**Data section:**
** Begin **

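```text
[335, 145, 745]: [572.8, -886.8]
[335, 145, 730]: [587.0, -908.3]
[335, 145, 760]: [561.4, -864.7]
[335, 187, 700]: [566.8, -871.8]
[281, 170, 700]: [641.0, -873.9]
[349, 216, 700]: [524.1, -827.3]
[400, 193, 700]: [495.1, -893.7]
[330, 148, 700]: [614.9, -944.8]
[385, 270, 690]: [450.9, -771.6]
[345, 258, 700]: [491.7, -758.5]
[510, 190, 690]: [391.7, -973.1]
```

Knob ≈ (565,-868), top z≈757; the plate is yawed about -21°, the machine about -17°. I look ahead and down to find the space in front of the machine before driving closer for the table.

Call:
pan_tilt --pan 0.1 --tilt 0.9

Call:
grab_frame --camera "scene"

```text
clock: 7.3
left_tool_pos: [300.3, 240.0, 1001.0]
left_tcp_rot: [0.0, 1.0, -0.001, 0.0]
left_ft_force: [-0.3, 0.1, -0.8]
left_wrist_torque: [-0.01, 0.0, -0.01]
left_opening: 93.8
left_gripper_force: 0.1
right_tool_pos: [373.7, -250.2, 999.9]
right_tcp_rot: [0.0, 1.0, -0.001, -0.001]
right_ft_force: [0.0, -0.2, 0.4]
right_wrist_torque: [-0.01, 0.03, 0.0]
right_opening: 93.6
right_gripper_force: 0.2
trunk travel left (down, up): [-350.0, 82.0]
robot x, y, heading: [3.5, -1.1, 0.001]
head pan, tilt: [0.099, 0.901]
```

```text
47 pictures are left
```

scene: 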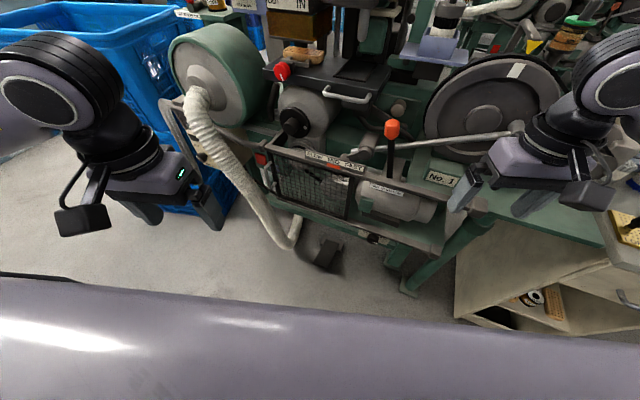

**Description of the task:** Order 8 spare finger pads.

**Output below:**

** End **

**Text provided:**
** Begin **

Je pense que ce projet Socios Verts peut être une bonne chose. Maintenant, il faut faire attention aussi. Il faut que ce mouvement soit bien structuré, que ce ne soit pas la foire. À un moment donné, quand tu gères un club, il y a des responsabilités, des enjeux politiques, économiques. C’est difficile de prendre des décisions quand tu représentes un mouvement de centaines ou de milliers de personnes. Mais aujourd’hui, même si les supporters n’ont pas l’impression de faire partie du club car ils n’en sont pas des actionnaires minoritaires, que le projet socios n’en est pas encore à ce stade-là, ils font partie intégrante du club pour moi.

En tant que joueur en tout cas moi c’est comme ça que je l’ai vécu. À l’époque, on avait de bons résultats et on savait très bien que nous, en donnant ce qu’on donnait, les supporters allaient nous le rendre fois cinq, fois dix. Les supporters stéphanois font partie intégrante même de ta vie extérieure. T’as de mauvais résultats à Sainté : « Qu’est-ce qu’on fait ce soir, on va au resto ? Ben putain je ne sais pas ! » Tu vois ce que je veux dire ? Tu te poses la question. « On ne va pas sortir, on en a pris trois au Groupama Stadium. Hey les gars, ce soir on ne sort pas ! »

** End **

Write out the whole text provided again, unchanged.

**Output below:**
Je pense que ce projet Socios Verts peut être une bonne chose. Maintenant, il faut faire attention aussi. Il faut que ce mouvement soit bien structuré, que ce ne soit pas la foire. À un moment donné, quand tu gères un club, il y a des responsabilités, des enjeux politiques, économiques. C’est difficile de prendre des décisions quand tu représentes un mouvement de centaines ou de milliers de personnes. Mais aujourd’hui, même si les supporters n’ont pas l’impression de faire partie du club car ils n’en sont pas des actionnaires minoritaires, que le projet socios n’en est pas encore à ce stade-là, ils font partie intégrante du club pour moi.

En tant que joueur en tout cas moi c’est comme ça que je l’ai vécu. À l’époque, on avait de bons résultats et on savait très bien que nous, en donnant ce qu’on donnait, les supporters allaient nous le rendre fois cinq, fois dix. Les supporters stéphanois font partie intégrante même de ta vie extérieure. T’as de mauvais résultats à Sainté : « Qu’est-ce qu’on fait ce soir, on va au resto ? Ben putain je ne sais pas ! » Tu vois ce que je veux dire ? Tu te poses la question. « On ne va pas sortir, on en a pris trois au Groupama Stadium. Hey les gars, ce soir on ne sort pas ! »